--- start of TEXT ---

It only got better for Evenepoel. After the rest day they had the only full time trial. He won it…demolished it. Roglič was 2nd but a whopping :48 behind. (Remember that Roglič is the current Olympic champion in the ITT.) The only other GC player even close was Rodriguez at 1:22. Mas and Ayuso both did anemic time trials. Now the GC standings had Evenepoel 2:41 ahead of Roglič and 3:03 ahead of Mas. That Evenepoel would do well in a time trial was no surprise. He’s done that before. At this point he was showing no weakness.

There was plenty of head-scratching from the troops as to why Roglič wasn’t quite up to his normal, dominant standards. Were his injuries from the Tour still bothering him? Was the knee problem from the Basque Country still an issue? He lost two teammates—Sepp Kuss was a DNS on Stage 9 and Eduardo Affini was a DNS on Stage 10—leading some to speculate there was a bug making its way through the team. Many questions were asked and perhaps they were answered somewhere, but I never saw any definitive conclusions. He was obviously in pretty good shape to be 2nd overall and 2nd in the ITT. But just…just not quite there.

Game over? Probably, but not quite…

It was mostly status quo for a few stages. Evenepoel, Mas, Roglič, and Ayuso finished together on another big mountaintop climb on Stage 12. But things got more intriguing on the next mountain finish, Stage 14 (last climb to Sierra de la Pandera: 5 miles at about 8% but with many of the later pitches much steeper). Just around 4 K to the finish on a 15% grade—again, behind a break—Roglič attacked the 10-rider GC group and initially dropped everyone. Most crucially, Evenepoel could not respond. Next, Mas jumped off the front and chased after Roglič. Eventually, most of the riders in that group dropped Evenepoel. As the TV announcer said: “He’s human after all!” Roglič took almost a minute out of Evenepoel over those 4 K, trimming his lead down to 1:49.

--- end of TEXT ---
--- start of DATA LINES ---

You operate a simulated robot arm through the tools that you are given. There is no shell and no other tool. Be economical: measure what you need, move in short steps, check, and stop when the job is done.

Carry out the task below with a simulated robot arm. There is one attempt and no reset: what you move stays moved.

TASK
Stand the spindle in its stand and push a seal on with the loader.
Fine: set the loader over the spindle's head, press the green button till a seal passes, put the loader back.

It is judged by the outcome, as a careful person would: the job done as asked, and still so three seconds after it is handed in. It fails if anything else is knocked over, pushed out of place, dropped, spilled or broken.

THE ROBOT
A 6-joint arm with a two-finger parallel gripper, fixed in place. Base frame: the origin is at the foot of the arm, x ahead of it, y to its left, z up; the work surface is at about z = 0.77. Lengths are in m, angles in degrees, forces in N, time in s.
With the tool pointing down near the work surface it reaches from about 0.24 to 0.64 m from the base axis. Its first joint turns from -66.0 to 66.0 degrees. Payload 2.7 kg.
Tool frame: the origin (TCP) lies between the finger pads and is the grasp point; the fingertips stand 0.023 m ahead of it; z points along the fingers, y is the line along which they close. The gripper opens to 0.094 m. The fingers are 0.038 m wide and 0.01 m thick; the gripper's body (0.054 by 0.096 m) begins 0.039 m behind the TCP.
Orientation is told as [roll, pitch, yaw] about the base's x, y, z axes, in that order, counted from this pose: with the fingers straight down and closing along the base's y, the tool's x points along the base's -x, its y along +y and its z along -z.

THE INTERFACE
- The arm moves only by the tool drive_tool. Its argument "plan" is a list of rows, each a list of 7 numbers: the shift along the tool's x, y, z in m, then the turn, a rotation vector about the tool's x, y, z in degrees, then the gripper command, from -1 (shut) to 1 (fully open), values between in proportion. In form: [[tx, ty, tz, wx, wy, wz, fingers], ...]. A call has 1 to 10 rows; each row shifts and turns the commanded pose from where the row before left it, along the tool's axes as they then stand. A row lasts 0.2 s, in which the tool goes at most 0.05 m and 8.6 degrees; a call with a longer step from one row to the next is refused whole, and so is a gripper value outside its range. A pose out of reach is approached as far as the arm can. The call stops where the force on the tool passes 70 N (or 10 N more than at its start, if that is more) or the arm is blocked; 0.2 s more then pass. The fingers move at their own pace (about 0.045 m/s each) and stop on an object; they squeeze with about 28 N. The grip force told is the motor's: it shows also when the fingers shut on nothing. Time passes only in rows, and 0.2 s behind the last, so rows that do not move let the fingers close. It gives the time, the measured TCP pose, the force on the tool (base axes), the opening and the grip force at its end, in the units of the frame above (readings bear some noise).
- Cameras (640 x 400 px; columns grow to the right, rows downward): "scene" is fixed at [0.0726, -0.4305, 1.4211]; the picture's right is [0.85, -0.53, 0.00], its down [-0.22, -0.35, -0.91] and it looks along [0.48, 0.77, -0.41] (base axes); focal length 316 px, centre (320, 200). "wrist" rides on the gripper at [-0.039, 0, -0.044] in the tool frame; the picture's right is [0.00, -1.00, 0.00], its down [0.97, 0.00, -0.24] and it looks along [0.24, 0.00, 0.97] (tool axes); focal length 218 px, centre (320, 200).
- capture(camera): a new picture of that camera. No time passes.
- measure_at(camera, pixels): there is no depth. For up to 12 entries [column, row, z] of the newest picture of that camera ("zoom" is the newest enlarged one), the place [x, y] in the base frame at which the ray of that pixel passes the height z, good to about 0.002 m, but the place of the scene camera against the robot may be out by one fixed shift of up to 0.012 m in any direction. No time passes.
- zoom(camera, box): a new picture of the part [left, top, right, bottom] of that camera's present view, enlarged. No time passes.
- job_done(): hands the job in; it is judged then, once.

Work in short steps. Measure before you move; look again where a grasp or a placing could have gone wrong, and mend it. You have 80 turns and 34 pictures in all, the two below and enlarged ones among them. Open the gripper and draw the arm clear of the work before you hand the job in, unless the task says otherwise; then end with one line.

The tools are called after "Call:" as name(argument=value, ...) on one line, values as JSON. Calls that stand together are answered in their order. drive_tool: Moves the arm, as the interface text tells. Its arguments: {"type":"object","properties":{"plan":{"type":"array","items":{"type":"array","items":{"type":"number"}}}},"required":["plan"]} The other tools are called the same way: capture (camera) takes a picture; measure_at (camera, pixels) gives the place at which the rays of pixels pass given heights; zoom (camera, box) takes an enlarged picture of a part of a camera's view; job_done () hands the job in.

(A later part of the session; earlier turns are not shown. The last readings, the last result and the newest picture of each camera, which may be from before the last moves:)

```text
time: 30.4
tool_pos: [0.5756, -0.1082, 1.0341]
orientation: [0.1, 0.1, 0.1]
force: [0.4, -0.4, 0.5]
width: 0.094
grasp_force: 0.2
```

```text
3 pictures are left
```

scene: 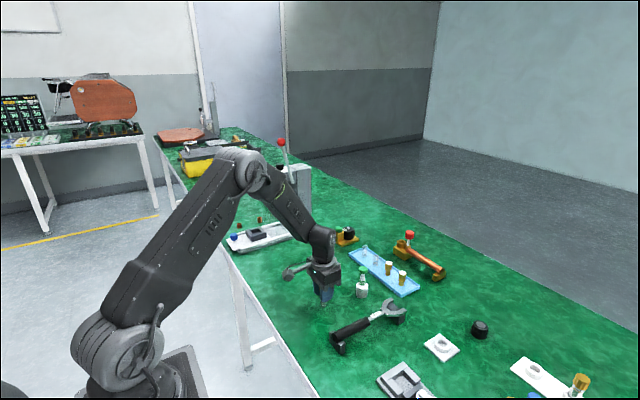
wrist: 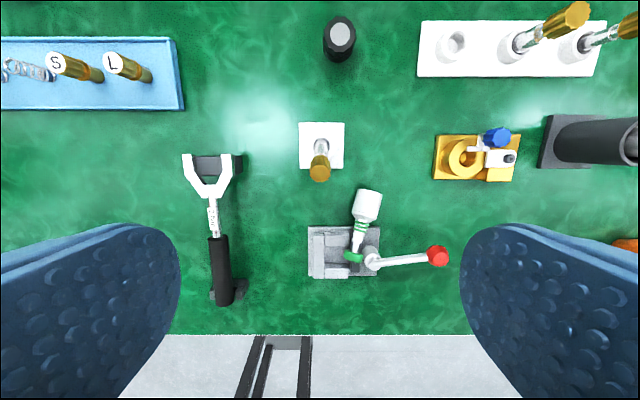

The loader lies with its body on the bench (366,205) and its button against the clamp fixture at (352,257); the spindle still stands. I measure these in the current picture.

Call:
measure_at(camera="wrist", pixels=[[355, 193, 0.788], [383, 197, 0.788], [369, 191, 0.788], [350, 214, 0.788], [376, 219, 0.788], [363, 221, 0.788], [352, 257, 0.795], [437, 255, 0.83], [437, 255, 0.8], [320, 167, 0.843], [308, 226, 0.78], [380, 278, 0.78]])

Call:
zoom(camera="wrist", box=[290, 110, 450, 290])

--- end of DATA LINES ---
--- start of DATA LINES ---

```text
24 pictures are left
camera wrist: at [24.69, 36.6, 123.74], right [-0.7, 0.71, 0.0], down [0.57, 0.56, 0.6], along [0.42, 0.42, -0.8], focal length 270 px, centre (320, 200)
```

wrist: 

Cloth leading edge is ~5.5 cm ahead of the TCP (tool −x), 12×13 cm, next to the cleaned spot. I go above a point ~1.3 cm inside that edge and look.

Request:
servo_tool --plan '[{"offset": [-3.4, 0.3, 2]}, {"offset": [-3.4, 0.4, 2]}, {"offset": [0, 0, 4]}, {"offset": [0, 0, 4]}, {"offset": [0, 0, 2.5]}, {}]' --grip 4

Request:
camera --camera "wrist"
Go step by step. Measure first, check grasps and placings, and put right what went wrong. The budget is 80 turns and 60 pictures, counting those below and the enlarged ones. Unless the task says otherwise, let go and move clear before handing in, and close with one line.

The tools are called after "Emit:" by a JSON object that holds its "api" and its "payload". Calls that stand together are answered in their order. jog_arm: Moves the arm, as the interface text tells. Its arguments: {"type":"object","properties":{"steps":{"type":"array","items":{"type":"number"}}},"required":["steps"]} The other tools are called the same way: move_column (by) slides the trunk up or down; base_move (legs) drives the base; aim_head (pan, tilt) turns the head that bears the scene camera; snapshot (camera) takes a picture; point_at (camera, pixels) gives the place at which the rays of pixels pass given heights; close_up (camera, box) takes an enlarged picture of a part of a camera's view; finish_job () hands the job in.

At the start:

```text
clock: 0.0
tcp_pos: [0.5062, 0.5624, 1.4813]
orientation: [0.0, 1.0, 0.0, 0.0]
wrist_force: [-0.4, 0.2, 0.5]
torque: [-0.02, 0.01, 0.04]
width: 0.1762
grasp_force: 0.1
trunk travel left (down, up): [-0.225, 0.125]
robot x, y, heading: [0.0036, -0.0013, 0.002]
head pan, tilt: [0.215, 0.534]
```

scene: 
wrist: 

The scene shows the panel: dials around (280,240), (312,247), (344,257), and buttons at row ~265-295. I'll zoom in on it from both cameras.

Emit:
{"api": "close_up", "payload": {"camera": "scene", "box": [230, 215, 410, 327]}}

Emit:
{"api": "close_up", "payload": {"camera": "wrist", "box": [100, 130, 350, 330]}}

--- end of DATA LINES ---

EXERCISE DIRECTIONS: Continue the text from where it stops.

TASK OUTPUT:
More of the same the next day on the massive Sierra Nevada mountain finish (14 miles at about 7%). As long as the climb was, the grade wasn’t steep enough to really make a difference. Within the last kilometer, Roglič dropped Evenepoel and eventually chipped another :15 off the lead, ending up in 2nd at 1:34. Clearly, Roglič had good legs at this point and Evenepoel was looking a bit vulnerable…which only begs the question: what was going on with Roglič back on Stages 6 and 9, where he lost a collective 2:20 to Evenepoel? 

Time was running out for Roglič. There were two more mountain finishes—Stages 18 and 20—but neither looked all that difficult and therefore not likely to be all that decisive. But Roglič wasn’t giving up and that brings us to Stage 16, where something very weird happened. Or two weirdnesses, back-to-back. The stage was in many respects similar to Stage 4, where Roglič pulled off his little sneak attack. There was a nasty little uncategorized climb about 10 K out that would weed out most of the hunkier sprinters. Then there was a little wall—a third of a mile at over 8%—before a last roll-out to the finish. Just as he had done on Stage 4, Roglič attacked on that little wall, with 2.7 K to the line. He got his gap but four other riders—all good sprinters but also decent climbers—eventually chased him down, the five of them well clear of the main pack.

Roglič kept the hammer down until the last corner before the finish. Then he pulled wide and let the sprinters pull through. Some analysts say his speed took him wide but my sense of it is he knew he could not beat the best of these sprinters and only intended to finish with them and get the same time they would get. Either way, they pulled through and he tucked back in at the back of the group. His gambit had paid off, with Evenepoel lolligagging around, way back in the pack, not paying attention to any sneaky moves. That’s where we get our two weird moments…

First off, about 40 seconds after Roglič attacked, Evenepoel, who had, as I say, been drifting toward the back of the main group since about 5 K to go, threw up his arm to signal to his team car that he’d had a flat. This is within the final 3 K. Bear in mind that if you have a mechanical or a crash within those final 3 K you get the same time as the main finishing group. However, if you are just dawdling along (a relative term in a field sprint), just trying to roll it home and stay out of trouble, and if you fall outside the main group, you won’t get the same time as the main bunch. You get your real time, whatever it is when you cross the line.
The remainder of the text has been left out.